By Guest Writer
It should come as no surprise that the concept of submission is unpopular. For many of us, submission is synonymous with defeat. It conjures up images of the strong-minded trampling the weak-willed. Today’s culture asks, Why would anyone willingly give away their power to someone else? However, this perception of submission is antithetical to the biblical witness. The Scriptures are clear: submission is at the very center of the character of the triune God, where Father, Son, and Spirit all mutually honor and defer to one another in love.
When Jesus submitted to the Father’s will on the night before His death, praying those unforgettable words, “Not my will, but yours, be done” (Luke 22:42), it was not due to any weakness on Christ’s part. No, as the Son had done from before the foundations of the world, He glorified the Father by pursuing the Father’s interests above His own. This is how Father, Son, and Spirit relate to one another—in love, mutually submitting to one another’s desires and seeking the other’s good. When Scripture calls for believers to submit to one another (Ephesians 5:21), we’re being invited into relationships that reflect the life and love of the Trinity!

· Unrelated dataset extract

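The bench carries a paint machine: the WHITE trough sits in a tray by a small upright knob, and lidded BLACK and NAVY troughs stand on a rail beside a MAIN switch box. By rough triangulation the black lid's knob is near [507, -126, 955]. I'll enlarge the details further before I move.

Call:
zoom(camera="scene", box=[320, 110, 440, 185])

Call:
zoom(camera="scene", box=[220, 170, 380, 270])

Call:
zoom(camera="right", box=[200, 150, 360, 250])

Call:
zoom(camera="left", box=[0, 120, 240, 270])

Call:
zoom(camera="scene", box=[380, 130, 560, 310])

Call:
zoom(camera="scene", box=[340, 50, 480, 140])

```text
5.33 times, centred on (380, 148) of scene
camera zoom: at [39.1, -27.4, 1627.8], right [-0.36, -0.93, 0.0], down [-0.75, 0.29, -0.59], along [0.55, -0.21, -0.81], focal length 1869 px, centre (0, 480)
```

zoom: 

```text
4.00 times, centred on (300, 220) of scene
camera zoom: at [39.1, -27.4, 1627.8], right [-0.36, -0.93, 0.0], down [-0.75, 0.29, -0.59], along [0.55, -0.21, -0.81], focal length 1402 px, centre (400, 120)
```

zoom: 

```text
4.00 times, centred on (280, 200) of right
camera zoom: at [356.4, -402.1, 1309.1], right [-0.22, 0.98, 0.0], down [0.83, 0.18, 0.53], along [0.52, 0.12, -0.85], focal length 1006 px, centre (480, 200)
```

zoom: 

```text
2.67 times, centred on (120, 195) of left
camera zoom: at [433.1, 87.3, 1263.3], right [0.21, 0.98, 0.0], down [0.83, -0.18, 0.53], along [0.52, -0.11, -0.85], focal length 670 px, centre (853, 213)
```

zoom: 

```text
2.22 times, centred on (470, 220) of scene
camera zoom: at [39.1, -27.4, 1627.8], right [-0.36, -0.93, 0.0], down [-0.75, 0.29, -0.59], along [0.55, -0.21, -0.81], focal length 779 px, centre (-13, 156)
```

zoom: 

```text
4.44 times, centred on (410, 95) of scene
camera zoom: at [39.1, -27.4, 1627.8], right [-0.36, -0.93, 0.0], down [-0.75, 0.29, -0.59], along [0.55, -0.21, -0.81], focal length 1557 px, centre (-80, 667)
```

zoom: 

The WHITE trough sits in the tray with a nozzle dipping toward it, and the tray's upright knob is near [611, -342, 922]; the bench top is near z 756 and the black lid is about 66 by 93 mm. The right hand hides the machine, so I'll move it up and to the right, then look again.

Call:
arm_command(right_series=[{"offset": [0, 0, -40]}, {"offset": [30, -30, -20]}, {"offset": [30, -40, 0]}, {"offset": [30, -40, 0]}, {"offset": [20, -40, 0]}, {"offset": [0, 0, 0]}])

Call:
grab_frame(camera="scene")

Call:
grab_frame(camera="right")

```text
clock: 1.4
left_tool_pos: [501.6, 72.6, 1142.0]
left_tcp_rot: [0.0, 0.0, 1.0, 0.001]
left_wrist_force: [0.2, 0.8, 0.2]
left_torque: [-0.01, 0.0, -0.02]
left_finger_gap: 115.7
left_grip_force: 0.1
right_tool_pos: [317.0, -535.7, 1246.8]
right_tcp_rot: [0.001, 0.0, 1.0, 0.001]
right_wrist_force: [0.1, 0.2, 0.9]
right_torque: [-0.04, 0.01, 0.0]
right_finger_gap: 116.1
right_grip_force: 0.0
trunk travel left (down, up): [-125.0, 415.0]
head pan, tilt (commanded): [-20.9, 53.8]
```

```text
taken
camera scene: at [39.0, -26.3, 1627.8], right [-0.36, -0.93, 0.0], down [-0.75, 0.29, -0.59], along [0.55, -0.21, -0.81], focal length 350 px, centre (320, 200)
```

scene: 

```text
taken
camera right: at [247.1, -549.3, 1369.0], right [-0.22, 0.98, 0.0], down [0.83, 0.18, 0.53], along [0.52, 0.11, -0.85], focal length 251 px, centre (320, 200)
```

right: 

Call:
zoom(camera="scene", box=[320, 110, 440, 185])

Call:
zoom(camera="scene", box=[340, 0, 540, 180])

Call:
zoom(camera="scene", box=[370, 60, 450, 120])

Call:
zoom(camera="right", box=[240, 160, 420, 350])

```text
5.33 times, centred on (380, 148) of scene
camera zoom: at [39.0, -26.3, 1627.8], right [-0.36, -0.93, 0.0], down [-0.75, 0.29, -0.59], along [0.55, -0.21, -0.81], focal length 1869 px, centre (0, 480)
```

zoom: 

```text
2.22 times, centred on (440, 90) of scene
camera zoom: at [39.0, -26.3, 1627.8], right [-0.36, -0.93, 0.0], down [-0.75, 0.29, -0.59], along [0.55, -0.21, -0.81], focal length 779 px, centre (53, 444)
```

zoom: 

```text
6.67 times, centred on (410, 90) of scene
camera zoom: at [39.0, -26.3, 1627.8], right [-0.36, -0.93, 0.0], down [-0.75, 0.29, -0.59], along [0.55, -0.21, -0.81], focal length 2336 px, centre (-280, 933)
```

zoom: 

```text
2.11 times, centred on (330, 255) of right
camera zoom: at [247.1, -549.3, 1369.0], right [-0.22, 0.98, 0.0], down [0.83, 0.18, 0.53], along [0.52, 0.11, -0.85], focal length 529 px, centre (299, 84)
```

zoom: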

It is only with this understanding of submission that we can wrap our minds around Paul’s radical challenge in his letter to the Philippians. He instructs Christians to look to their neighbor’s interests before their own, going so far as to urge them to humility, to “consider others as more important than [themselves]” (Philippians 2:3). This was the attitude of Christ, which means this is the attitude of God Himself. If submission is at the center of God’s existence, it makes perfect sense that He’d desire it to be at the center of ours as well.
One of the ways I’ve tried to cultivate a life of submission is by placing myself under the tutelage of mentors. Throughout my life, I’ve sought out godly men with admirable faith to speak into my life, hold me accountable, and encourage and instruct me in the faith. It’s rarely easy to give someone this level of authority over your life’s direction, but relationships like these help remind me that following Jesus means surrendering my will to God’s kingdom agenda. I give these men authority to guide me in the ways of Christ, and they have been some of the most meaningful relationships I’ve ever had.
But the practice of submission can enter our lives in a myriad of ways, as we seek to put the interests of others ahead of our own. Rather than squeezing in time to help those in need whenever it’s most convenient for us, let’s put acts of service on the calendar first, before filling our days with our own activities. Same goes for giving: set aside money to give away first, before budgeting out the rest. These are small ways we can build the principal of submission into our lives as we follow Christ’s example.